ORA and Enron continue to oppose the requirement. ORA raises many of the same issues it raised in its response to the applications for rehearing, namely: (1) that the requirement violates the Commerce Clause of the United States Constitution because no legitimate local interest has been identified, and no attempt has been made to assess alternatives; (2) that the requirement unnecessarily concentrates market power; (3) that it precludes beneficial transactions such as seasonal exchange with the Northwest; and (4) that it does not obviate the need for regulatory oversight, but increases it.
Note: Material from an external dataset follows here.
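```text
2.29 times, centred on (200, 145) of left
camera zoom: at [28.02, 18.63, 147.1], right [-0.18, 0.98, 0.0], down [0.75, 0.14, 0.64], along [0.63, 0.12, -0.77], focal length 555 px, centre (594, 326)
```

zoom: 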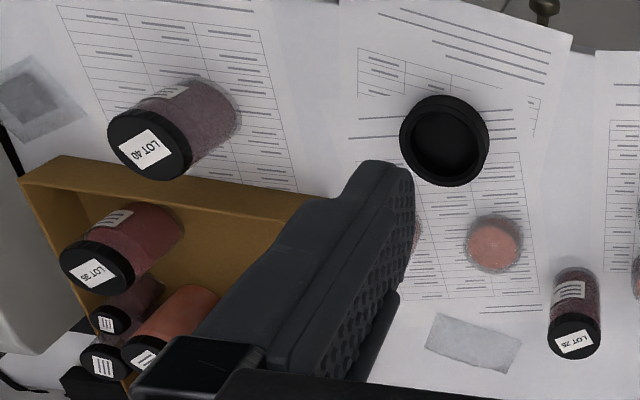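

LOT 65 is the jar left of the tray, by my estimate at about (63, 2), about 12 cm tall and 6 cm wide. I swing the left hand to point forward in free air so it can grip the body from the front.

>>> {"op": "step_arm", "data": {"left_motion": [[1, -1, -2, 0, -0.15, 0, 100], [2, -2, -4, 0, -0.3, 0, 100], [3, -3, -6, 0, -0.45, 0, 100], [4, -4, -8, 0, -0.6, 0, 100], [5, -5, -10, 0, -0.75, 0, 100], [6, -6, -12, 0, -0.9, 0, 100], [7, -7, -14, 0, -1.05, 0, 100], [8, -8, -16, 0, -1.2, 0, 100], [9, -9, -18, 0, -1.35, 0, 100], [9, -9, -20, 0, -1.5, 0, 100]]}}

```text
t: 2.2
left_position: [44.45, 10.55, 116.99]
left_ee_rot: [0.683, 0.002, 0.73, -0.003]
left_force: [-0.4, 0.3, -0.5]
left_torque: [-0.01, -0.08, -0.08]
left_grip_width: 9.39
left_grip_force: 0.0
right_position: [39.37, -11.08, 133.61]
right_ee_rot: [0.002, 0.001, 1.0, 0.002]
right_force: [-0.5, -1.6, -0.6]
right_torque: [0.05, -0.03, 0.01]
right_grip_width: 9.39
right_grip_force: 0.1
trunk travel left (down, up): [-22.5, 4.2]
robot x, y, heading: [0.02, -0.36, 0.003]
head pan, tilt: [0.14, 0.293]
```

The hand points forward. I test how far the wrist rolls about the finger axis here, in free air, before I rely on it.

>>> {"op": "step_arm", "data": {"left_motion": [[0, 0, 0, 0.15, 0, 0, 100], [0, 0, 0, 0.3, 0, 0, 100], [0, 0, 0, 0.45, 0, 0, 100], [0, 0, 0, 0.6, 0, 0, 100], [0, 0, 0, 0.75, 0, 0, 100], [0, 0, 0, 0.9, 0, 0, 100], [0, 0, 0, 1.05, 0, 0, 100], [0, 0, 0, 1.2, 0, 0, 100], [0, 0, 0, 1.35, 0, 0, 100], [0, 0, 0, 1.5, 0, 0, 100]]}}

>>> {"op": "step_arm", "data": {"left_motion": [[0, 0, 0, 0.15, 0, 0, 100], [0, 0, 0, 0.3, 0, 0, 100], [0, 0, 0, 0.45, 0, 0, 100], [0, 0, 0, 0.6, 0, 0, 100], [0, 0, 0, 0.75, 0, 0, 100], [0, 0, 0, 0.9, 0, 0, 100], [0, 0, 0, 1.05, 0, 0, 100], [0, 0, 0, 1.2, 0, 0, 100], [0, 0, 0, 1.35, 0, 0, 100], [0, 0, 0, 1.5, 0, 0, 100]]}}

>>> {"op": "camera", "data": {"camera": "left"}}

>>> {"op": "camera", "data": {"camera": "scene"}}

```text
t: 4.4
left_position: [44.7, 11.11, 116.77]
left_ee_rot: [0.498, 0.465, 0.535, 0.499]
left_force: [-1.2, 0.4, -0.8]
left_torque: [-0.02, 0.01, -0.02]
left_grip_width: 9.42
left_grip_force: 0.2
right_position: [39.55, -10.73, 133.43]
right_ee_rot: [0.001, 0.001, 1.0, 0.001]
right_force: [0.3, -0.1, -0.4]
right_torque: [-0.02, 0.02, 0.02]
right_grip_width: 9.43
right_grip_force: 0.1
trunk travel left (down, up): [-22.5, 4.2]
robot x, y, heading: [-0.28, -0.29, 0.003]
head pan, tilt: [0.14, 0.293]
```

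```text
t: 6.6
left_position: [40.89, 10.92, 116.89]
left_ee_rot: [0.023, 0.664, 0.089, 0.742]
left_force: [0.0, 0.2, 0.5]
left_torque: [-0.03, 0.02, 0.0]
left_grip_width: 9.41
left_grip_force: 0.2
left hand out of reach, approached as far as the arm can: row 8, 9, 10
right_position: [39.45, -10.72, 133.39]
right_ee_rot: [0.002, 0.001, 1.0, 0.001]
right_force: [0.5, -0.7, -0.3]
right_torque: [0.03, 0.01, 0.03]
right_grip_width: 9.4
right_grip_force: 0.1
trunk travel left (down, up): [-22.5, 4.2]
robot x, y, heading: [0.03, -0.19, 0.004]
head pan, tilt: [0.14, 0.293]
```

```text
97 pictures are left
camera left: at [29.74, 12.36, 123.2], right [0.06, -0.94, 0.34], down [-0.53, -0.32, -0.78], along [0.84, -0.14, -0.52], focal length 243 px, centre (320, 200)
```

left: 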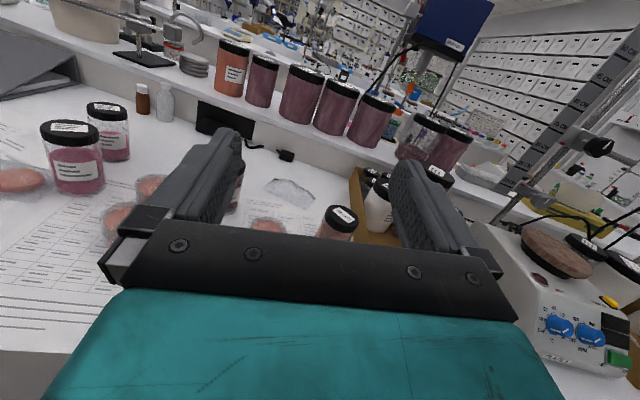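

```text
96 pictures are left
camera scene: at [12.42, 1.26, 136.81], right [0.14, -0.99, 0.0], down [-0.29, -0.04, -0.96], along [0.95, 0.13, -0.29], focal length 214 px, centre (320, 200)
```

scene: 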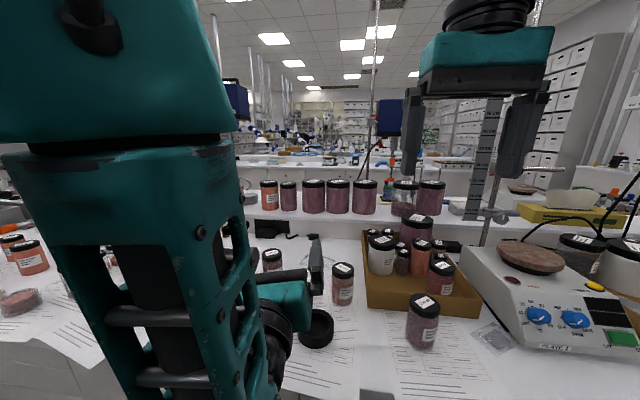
ORA believes that because AB 1890 allows utilities but not competitors to recover some going forward capital addition costs on a non-market basis, many utility competitors will be competing on the basis of short-run incremental costs, but investor-owned utilities will not be. This, ORA argues, will make price signals less reliable, because the PX will not reveal market short-term incremental costs as accurately as the Commission assumed it would. ORA also argues that the utilities have a built-in conflict of interest because they will have generator interests in the PX actions, as well as having to be concerned about minimizing costs to their customers. This will necessarily lead to the kind of strict regulatory oversight the Commission had hoped to minimize. ORA further argues that market power and buy-sell restrictions are related. ORA points out that AB 1890 makes it more difficult for bilateral providers to sell to smaller customers; thus the assumption that bilateral contracts are an equivalent substitute for the PX is subject to question.
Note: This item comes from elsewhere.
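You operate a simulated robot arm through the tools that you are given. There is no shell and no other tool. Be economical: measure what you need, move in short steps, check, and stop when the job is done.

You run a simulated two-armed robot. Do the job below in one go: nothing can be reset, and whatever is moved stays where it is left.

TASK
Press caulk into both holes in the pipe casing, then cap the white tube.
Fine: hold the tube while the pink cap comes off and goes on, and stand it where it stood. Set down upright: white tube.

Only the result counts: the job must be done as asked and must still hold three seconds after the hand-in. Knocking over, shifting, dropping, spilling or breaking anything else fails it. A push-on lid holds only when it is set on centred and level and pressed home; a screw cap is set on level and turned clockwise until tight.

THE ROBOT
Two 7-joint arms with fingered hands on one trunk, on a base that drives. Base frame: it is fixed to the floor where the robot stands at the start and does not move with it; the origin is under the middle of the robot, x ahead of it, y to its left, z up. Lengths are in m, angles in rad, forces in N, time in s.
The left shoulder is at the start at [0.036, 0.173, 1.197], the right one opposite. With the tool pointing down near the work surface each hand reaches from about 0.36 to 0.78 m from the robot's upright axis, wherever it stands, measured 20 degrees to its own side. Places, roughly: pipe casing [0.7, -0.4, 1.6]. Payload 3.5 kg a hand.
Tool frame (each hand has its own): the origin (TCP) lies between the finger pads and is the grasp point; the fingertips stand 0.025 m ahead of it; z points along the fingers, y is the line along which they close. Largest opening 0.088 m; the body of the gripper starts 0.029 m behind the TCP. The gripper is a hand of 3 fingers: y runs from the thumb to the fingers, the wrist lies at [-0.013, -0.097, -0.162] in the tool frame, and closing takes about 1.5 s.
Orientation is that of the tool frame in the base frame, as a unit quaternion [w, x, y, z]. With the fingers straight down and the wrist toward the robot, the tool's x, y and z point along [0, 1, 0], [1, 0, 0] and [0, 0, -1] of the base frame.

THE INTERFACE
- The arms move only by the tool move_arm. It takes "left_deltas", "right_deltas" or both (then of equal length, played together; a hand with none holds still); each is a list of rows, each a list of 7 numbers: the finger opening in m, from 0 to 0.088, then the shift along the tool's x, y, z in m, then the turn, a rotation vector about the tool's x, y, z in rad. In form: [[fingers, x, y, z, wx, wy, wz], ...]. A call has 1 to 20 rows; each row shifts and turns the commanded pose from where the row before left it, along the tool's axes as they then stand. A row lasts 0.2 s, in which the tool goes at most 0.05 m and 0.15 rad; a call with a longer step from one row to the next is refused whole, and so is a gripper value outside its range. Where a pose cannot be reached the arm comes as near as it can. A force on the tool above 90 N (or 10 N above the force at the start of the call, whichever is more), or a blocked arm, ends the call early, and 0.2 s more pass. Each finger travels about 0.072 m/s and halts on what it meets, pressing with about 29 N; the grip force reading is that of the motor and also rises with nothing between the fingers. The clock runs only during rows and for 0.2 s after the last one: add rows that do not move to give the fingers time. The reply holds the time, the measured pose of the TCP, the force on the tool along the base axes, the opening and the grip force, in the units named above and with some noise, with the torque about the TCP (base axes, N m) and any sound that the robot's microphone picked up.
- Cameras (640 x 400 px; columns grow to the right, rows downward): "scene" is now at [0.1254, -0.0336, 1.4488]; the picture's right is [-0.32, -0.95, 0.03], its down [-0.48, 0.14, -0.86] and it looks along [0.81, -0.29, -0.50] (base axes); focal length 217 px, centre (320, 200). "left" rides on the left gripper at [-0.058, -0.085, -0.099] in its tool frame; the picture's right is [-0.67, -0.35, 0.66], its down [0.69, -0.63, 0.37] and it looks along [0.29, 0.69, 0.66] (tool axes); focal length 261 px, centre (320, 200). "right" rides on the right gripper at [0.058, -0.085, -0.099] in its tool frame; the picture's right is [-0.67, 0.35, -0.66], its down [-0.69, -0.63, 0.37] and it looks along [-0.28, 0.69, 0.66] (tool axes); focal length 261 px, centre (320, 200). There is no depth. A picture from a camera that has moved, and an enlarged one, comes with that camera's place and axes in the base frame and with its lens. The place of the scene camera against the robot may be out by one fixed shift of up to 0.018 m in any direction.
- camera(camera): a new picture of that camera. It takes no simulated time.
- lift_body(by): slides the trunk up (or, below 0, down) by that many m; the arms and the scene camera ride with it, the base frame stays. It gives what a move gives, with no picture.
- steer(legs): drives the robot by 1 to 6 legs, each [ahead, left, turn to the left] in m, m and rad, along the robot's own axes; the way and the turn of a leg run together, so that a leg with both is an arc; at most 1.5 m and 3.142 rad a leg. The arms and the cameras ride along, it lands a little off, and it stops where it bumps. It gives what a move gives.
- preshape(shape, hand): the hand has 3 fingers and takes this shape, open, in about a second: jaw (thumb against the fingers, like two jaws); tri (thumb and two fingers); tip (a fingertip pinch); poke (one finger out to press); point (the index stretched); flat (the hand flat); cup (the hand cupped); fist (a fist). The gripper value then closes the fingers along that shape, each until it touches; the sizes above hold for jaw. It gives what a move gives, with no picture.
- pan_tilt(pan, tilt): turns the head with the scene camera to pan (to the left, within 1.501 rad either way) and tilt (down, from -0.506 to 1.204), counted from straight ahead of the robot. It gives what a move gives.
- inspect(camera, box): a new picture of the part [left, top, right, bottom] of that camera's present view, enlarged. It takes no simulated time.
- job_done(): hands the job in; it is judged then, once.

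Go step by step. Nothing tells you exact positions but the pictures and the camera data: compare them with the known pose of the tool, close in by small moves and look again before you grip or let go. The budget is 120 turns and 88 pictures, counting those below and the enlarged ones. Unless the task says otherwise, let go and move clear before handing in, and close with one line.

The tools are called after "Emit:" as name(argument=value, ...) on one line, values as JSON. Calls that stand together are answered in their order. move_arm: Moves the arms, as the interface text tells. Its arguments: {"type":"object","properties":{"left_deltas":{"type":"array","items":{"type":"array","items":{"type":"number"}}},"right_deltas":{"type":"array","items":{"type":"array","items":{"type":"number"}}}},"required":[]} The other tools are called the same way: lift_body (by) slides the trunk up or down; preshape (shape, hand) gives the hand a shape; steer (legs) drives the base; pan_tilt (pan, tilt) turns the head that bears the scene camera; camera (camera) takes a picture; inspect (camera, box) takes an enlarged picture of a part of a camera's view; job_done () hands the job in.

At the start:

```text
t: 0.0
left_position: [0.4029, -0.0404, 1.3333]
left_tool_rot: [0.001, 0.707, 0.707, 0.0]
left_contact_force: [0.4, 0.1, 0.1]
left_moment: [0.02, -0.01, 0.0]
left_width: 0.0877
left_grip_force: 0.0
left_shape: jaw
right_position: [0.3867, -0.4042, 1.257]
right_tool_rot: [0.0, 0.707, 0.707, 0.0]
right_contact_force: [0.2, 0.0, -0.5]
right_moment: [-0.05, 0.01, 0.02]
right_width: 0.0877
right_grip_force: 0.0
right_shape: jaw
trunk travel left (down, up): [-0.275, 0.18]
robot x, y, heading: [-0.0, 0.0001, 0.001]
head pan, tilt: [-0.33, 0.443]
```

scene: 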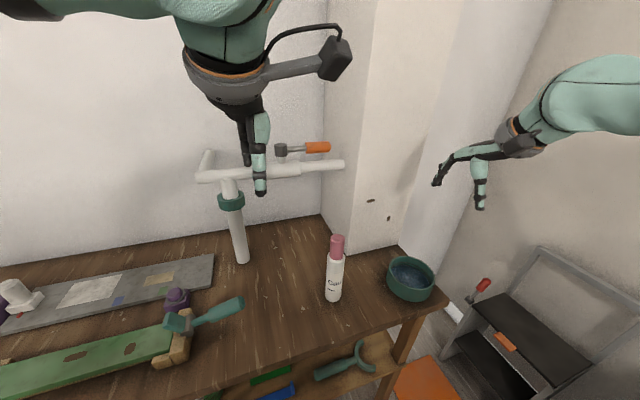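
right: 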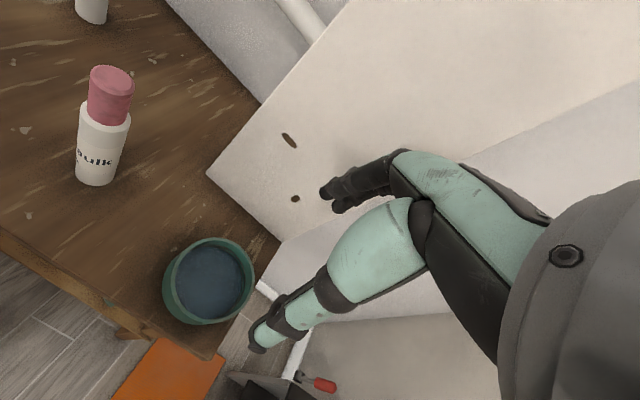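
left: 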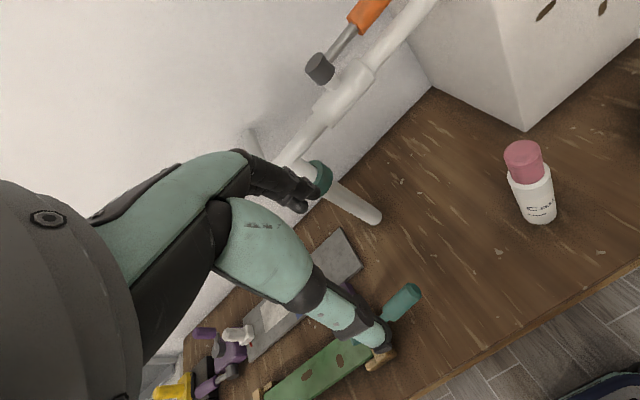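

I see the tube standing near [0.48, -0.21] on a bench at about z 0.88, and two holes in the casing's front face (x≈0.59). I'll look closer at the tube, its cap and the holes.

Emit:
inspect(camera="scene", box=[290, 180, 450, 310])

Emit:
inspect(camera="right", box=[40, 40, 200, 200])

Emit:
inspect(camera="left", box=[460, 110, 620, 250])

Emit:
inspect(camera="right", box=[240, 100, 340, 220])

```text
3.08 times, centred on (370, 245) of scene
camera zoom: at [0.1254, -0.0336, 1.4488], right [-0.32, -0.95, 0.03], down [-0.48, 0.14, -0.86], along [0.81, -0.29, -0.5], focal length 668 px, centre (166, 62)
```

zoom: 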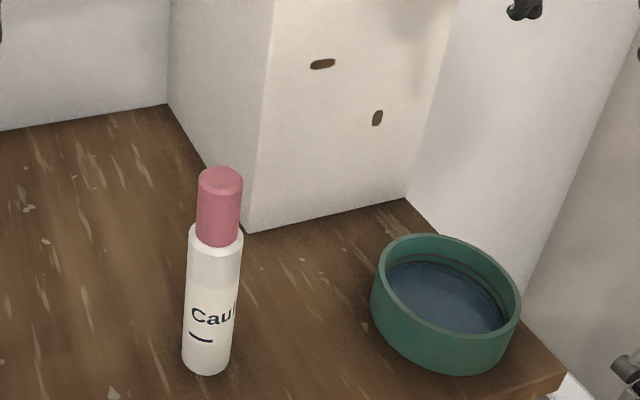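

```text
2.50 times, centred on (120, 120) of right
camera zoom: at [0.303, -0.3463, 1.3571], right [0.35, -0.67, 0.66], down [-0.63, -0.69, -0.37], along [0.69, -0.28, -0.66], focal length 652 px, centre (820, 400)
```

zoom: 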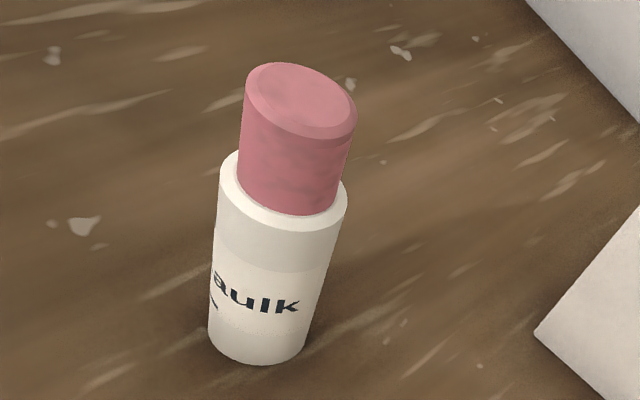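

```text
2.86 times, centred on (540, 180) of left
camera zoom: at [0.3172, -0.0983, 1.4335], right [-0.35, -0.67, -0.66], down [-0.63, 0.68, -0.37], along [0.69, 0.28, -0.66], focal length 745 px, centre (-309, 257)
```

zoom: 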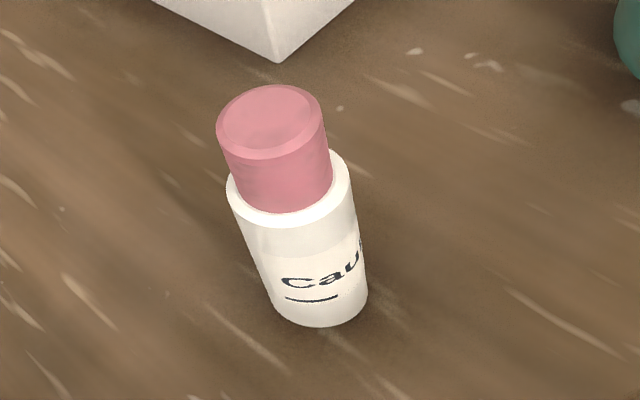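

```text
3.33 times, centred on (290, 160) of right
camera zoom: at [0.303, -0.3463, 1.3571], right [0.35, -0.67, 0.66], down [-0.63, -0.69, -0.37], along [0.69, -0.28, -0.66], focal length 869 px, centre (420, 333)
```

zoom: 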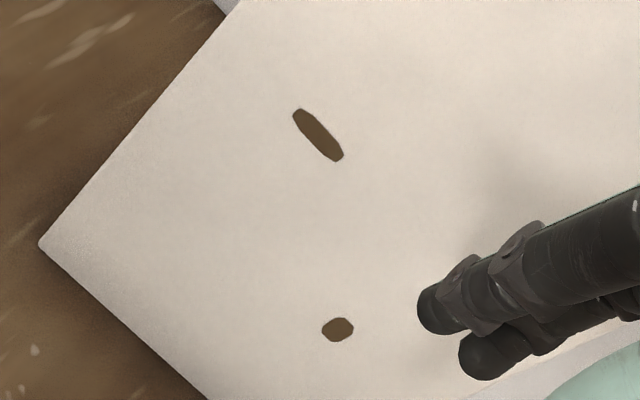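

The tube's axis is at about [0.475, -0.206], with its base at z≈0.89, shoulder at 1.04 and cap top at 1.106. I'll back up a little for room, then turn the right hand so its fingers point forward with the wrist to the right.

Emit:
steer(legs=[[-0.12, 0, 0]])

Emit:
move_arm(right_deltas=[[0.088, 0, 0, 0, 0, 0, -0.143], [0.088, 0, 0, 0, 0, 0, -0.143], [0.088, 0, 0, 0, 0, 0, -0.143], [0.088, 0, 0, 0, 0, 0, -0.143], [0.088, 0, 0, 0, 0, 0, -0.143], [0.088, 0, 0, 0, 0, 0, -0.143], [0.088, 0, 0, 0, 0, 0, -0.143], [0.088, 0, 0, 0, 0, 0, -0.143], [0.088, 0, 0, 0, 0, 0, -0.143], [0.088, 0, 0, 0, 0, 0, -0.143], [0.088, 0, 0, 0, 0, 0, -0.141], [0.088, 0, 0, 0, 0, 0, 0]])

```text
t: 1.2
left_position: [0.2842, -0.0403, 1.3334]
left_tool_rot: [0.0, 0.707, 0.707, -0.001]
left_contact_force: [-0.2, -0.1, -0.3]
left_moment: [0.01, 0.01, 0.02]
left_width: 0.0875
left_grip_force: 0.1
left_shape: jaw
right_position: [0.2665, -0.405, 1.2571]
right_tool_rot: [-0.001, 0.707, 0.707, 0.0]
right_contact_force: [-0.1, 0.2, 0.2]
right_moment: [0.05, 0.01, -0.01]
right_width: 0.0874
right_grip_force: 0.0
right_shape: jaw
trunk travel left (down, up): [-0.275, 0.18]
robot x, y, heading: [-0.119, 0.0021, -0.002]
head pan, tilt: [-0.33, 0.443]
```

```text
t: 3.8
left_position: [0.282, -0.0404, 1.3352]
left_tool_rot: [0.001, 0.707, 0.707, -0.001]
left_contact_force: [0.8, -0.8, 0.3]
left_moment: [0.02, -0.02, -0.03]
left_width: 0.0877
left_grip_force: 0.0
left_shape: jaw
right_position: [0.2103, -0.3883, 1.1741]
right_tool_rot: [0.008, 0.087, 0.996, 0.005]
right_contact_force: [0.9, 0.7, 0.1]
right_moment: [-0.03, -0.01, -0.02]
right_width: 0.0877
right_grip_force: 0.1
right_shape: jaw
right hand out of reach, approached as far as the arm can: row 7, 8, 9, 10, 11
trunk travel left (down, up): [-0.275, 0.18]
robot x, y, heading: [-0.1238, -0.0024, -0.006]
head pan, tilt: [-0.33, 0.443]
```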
Enron believes that implementation of the market structure mandated by AB 1890 is best accomplished without the imposition of a mandatory buy-sell requirement. Enron argues that the Commission should go a step farther than proposed by PG&E and question whether the requirement makes any sense at all anymore, given PG&E's position that so many exemptions from it should be granted.

We will not address legal issues raised by these parties, because we are not resolving the applications for rehearing here. We also will not address the alternatives posed by PG&E and SDG&E to the mandatory buy-sell requirement as we set it forth in the Preferred Policy Decision. These proposals are, in reality, requests to modify the Preferred Policy Decision, which we will not do in a roadmap decision. We conclude that the mandatory buy-sell requirement is not inconsistent with AB 1890. However, the operable period should end on December 31, 2001, consistent with the time-frame for recovery of most utility transition costs, pursuant to newly added Public Utilities (PU) Code § 367(a).

II.C. Market Power

Our Preferred Policy Decision emphasized our concern that incumbent utilities might be able to exercise market power in the restructured environment. Market power could undermine competition and negate the benefits to be derived from the new competitive framework. We found that isolating control of transmission in the ISO and establishing an independent dispatch ordering mechanism resulting in operational unbundling are two crucial features for effective mitigation of vertical market power. We continue to believe that vertical market power related to ownership of transmission can be effectively mitigated through the ISO and will carefully scrutinize the Applicants' Phase II ISO filings at the FERC to ensure that the ISO is independent and that vertical market power issues are adequately addressed.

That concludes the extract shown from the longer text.